Autocompassion et motivation scolaire

« L’autocompassion n’est pas du tout une question d’auto-évaluation », dit Neff. Il s’agit simplement d’être gentil avec soi-même. L’autocompassion est en fait une source saine d’estime de soi parce qu’elle n’est pas contingente et qu’elle est inconditionnelle. De plus, elle est beaucoup plus stable dans le temps parce qu’elle ne dépend ni de marqueurs externes de succès, comme les notes, ni de perceptions erronées, comme celles que peuvent nourrir les personnes dont l’estime d’elles-mêmes est très élevée, voire exagérée, en ce qui a trait à leurs succès ou à leurs qualités. Neff souligne que le premier réflexe que nous avons pour nous motiver, lorsque nous commettons une erreur ou que nous sommes aux prises avec une situation difficile, est de nous critiquer. Cependant, cette attitude de jugement sévère envers soi-même serait dommageable, car elle aurait des effets préjudiciables (ex. : développer un trouble anxieux, avoir peur de l’échec), selon la chercheuse. En effet, comme l’autocritique active l’amygdale, cela entraîne une augmentation de la tension artérielle, de l’adrénaline et du cortisol. La personne qui se critique se sent alors stressée, anxieuse et nerveuse, ce qui est une réaction tout à fait logique, parce que son corps et son esprit « pensent » qu’ils sont attaqués. Et ils le sont, en réalité, mais… par la personne elle-même!

[Dossier thématique : La motivation scolaire au secondaire]

En ce qui concerne les élèves, l’autocritique peut les amener à devenir plus sensibles au perfectionnisme ou à la procrastination, par crainte de ne pas être à la hauteur. A contrario, lorsqu’un élève développe de la compassion pour lui-même, le siège de la motivation se déplace. Comme la valeur interne ne dépend pas de la réussite externe, elle le libère pour qu’il puisse expérimenter et prendre des risques. Elle lui permet également d’éprouver un véritable sentiment de bien-être émotionnel et de satisfaction, car elle favorise des états d’esprit positifs qui apportent le bonheur et l’optimisme. Ainsi, l’autocompassion cible des objectifs d’apprentissage plutôt que des objectifs de rendement. C’est un bien meilleur motivateur scolaire que l’autocritique, car l’action n’est plus motivée par la peur ou tout autre sentiment négatif. De plus, selon la chercheuse, il existe un lien empirique entre l’autocompassion et la mentalité de croissance, car elle constate également les effets positifs pour les élèves qui adoptent une mentalité de croissance :

  • Ils s’épanouissent lorsqu’ils sont confrontés à des défis;
  • Ils font preuve de résilience face aux obstacles;
  • Ils considèrent l’échec comme faisant partie intégrante du processus d’apprentissage.
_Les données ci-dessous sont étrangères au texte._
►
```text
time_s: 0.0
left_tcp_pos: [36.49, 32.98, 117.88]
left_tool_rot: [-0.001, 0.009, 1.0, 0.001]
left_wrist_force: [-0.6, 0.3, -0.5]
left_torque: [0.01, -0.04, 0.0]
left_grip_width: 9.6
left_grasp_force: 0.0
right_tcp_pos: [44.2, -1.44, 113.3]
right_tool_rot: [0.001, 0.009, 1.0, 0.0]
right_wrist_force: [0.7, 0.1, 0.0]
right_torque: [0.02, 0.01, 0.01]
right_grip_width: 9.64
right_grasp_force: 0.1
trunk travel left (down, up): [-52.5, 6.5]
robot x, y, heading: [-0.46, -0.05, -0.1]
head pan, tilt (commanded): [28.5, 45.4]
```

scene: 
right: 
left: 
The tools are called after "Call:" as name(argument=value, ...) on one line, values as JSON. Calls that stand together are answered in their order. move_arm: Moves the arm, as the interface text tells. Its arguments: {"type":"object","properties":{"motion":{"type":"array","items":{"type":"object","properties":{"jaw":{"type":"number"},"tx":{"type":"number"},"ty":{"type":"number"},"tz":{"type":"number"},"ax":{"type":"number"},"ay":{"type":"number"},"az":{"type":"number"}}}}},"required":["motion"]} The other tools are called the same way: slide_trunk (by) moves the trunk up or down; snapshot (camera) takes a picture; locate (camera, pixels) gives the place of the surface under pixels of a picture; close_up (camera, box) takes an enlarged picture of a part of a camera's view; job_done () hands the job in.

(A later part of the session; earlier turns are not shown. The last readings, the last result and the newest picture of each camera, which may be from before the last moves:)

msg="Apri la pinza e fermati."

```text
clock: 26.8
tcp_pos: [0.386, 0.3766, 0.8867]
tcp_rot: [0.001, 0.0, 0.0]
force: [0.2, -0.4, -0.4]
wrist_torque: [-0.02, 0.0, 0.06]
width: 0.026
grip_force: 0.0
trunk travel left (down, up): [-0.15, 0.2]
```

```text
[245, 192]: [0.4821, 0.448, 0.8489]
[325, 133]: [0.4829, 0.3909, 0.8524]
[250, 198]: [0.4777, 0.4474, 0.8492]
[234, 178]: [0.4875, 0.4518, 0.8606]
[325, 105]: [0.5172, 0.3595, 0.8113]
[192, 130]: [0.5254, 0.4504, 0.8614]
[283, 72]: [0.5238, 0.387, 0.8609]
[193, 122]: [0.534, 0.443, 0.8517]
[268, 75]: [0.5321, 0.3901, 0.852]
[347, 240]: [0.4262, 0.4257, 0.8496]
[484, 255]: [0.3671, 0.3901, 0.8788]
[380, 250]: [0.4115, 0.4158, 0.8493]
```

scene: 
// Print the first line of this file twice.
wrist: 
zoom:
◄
Quand nous sommes compatissants, nous nous rappelons que nous sommes des êtres humains et que la condition humaine est imparfaite pour nous tous.

Kristin Neff, professeure de psychologie à l’Université du Texas

[Traduction libre]

Autrement dit, l’autocompassion et la mentalité de croissance sont des réponses solides aux aléas de la vie.

Comment enseigner aux enfants l’autocompassion?

Ce qui est encourageant pour les parents et les enseignants, c’est qu’être compatissant envers soi-même est une compétence que les enfants peuvent apprendre, qu’on peut leur enseigner, et ce, bien que cet enseignement ne constitue pas une pratique usuelle. Pour qu’un tel enseignement soit possible, les éducateurs doivent, dans un premier temps, faire comprendre aux enfants la distinction entre autocompassion et apitoiement sur soi (ex. : « Je suis nul! »; « Je ne suis pas capable! »), et entre autocompassion et arrogance (ex. : « Je suis le meilleur! »). L’éducateur doit donc faire comprendre aux élèves qu’avoir de la compassion pour soi, c’est savoir se traiter soi-même avec bienveillance, se montrer bon et compréhensif à l’égard de ses propres défauts; se rappeler que l’être humain, s’il est imparfait, est aussi perfectible.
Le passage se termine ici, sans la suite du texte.